The linkages concept emerged in the 1960s, but became a reality in 1991, when US activists and scientists launched the Wildlands Project. Fearing that existing parks and wildernesses were becoming "islands," in which shrinking gene pools would doom many species to extinction, it proposed linking wild lands with corridors. This would allow animals to roam -to find new territory, breeding partners, food supplies, or to adapt to changing weather and climate -while giving them more leeway to respond to natural processes, such as wildfires that temporarily destroy a habitat. This grand vision of an epic archipelago of wild lands might also help a wider public connect to nature.

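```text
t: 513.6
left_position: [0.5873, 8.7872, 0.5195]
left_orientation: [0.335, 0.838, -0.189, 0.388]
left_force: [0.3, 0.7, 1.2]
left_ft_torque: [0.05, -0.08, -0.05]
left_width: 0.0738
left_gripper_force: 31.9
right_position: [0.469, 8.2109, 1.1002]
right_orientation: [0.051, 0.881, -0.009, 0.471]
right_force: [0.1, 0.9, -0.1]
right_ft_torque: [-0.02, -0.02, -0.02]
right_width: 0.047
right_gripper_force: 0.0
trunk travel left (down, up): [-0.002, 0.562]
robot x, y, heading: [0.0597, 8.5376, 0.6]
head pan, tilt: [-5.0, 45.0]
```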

The steadily unfolding scheme envisages "mega" corridors linking wilderness areas throughout Canada, the US, and Central America. Smaller links will join wild lands within some 25 regions, such as the one in southern California.

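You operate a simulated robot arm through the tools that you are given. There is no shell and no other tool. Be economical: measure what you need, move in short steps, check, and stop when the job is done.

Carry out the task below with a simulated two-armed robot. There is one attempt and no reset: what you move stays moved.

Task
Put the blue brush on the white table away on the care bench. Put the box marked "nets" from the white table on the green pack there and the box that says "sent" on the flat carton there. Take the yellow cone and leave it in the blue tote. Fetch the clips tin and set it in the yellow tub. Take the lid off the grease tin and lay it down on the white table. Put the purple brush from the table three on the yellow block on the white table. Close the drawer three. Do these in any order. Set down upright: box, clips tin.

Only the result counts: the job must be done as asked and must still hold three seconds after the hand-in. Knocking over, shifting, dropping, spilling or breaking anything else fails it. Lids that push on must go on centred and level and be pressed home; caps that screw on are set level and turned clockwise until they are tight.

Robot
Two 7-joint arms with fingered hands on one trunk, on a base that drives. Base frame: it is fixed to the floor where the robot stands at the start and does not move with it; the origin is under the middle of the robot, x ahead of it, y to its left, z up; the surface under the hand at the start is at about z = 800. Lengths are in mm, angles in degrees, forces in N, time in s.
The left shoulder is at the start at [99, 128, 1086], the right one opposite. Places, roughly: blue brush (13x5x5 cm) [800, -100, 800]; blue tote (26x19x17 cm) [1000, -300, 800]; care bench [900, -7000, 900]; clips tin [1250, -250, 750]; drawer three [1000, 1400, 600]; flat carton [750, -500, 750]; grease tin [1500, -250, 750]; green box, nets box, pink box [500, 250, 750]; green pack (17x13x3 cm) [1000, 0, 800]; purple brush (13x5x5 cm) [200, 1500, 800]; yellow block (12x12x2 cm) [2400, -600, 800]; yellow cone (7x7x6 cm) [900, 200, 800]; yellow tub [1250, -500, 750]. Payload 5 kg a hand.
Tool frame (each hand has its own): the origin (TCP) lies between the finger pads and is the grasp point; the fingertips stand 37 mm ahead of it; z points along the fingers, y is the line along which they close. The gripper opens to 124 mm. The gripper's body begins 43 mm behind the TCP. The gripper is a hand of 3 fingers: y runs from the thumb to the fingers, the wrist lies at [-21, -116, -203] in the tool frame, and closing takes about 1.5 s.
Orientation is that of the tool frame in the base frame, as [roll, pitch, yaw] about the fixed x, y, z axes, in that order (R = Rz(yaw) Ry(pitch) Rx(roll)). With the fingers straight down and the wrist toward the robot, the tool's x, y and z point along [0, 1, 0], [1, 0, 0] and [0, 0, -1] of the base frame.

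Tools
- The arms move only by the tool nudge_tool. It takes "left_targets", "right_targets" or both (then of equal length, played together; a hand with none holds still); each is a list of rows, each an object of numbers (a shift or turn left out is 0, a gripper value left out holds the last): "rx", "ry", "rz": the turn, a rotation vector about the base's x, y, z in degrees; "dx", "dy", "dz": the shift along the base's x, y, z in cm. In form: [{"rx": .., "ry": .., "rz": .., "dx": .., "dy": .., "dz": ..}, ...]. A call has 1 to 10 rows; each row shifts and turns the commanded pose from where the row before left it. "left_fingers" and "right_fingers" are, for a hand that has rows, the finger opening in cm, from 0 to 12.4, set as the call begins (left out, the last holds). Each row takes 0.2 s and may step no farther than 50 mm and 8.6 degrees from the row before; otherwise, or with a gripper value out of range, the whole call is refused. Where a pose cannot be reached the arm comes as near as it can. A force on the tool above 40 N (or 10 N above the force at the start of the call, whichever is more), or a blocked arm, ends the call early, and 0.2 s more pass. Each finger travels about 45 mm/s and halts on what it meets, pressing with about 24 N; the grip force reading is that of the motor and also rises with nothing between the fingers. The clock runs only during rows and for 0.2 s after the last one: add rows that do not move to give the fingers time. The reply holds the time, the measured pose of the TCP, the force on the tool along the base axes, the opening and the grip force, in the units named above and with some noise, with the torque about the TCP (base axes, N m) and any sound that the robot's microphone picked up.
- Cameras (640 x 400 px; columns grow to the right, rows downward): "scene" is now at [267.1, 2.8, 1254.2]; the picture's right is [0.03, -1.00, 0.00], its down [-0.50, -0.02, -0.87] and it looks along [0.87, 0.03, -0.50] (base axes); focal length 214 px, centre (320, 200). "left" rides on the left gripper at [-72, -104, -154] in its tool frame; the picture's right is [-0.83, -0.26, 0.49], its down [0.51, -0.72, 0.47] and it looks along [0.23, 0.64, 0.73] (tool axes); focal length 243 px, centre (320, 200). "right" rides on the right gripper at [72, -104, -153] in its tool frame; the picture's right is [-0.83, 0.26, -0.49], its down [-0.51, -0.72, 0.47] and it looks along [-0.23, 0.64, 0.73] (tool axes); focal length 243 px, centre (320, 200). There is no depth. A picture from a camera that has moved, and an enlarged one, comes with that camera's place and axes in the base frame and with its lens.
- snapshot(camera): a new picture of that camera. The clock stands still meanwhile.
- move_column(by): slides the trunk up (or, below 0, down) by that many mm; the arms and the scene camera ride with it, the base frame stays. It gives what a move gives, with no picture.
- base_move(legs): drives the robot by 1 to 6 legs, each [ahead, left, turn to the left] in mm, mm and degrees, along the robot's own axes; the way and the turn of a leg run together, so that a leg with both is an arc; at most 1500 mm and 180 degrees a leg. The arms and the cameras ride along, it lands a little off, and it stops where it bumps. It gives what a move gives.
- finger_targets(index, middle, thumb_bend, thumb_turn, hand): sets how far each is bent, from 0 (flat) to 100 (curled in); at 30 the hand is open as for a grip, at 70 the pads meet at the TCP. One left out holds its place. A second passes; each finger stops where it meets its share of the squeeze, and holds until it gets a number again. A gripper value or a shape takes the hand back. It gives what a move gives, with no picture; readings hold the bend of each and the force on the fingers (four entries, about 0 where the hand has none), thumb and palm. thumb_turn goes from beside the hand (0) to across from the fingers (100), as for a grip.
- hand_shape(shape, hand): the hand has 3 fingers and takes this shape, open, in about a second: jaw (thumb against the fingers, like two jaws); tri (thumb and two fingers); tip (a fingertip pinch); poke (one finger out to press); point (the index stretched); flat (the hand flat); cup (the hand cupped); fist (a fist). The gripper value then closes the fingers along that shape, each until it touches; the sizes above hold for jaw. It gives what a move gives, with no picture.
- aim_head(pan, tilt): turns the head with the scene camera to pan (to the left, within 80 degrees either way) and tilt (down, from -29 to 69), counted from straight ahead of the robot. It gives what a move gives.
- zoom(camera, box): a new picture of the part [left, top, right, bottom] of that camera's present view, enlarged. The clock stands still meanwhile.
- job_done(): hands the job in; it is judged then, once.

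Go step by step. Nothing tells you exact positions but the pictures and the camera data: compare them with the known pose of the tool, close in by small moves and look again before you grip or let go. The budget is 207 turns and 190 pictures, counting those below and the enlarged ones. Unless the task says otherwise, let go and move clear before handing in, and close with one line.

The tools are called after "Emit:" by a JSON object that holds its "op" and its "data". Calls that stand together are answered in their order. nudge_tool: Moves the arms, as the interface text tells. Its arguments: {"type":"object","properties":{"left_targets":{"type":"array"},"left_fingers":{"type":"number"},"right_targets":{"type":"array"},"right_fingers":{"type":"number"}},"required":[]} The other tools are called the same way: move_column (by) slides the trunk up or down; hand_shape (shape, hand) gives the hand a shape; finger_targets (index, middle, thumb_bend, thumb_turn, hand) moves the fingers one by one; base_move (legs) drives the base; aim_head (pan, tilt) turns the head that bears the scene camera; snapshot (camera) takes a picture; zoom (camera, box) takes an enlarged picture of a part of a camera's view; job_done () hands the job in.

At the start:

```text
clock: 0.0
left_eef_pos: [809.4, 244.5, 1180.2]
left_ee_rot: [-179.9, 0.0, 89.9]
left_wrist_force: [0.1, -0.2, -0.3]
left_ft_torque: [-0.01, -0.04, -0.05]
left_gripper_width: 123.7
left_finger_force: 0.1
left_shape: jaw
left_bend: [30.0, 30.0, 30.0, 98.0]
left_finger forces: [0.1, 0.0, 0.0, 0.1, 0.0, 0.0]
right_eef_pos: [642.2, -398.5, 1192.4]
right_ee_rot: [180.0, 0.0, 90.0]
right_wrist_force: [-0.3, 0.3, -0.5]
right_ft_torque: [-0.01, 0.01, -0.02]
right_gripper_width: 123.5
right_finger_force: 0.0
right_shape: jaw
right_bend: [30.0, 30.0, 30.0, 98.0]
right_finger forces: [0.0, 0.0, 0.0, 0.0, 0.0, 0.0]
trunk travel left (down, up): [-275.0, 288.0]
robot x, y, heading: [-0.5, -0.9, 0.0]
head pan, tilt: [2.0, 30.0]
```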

With just $750,000 (£418,600) in its 2004 budget, the Wildlands Project doesn't intend to enact this vision alone. "We've always sought leverage to influence other conservation groups," explains David Johns, board president of the project.

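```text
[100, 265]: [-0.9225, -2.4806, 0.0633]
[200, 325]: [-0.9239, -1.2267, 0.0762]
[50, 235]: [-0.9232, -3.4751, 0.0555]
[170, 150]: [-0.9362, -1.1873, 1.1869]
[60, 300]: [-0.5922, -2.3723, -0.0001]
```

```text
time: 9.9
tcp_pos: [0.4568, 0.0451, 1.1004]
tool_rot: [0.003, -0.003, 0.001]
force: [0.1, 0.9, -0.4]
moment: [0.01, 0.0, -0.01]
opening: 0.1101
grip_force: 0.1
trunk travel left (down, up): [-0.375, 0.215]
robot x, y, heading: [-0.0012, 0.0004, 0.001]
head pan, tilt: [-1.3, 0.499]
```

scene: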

The vision is being implemented by dozens of regional groups, each adding a piece to the overall jigsaw. While politicians and the public have yet to grasp the wildlands concept -Johns says most people erroneously believe "postage-sized" parks will protect biodiversity -it is being absorbed by county, state and federal officials.
Southern California poses major challenges to the project. America's second largest urban region, with more than 20 million people and rapid development, is also one of the planet's richest biodiversities. As the Griffith Park lion illustrates, wildlife encounters -the coyotes in suburban streets, the rattlesnake on a walking trail, the raccoons pillaging dustbins, the bear in the backyard on the edge of the megalopolis -are common.
But for how long? The region is one of 25 global "hot spots," with hundreds of imperilled species. In an interconnected ecosystem pyramid, where species balance is vital to survival, lions sit at the apex. If lions vanish, deer -the main food source for lions -may overgraze habitats, triggering a disastrous chain reaction.
Kristeen Penrod, who runs the South Coast Wildlands Project, has spent the last year working with activists and government agencies to promote the San Gabriel-Castaic linkage, designed to connect the Angeles and Los Padres national forests north of Los Angeles, as a pilot project for the government's Natural Communities Conservation Plan. "We're involved in a five-county scheme that identifies hot spots of species diversity," she says. "The idea is to set aside some areas for conservation and others for development."
Such horse-trading is vital to the success of the project. For instance, farmers in Costa Rica, part of the fledgling Mesoamerican Biological Corridor, are paid not to fell rainforest for cattle ranching. Other corridors are being set up in South Africa, Australia and the Far East.
As the planet faces mass extinction and climate change, the Wildland project will let creatures move to higher latitudes. The scheme is emerging as an eleventh-hour Noah's Ark: "It's a race between those who are trying to save what's left of wildlife, and the rate of growth of human population," says Reed Noss, the project's science chief.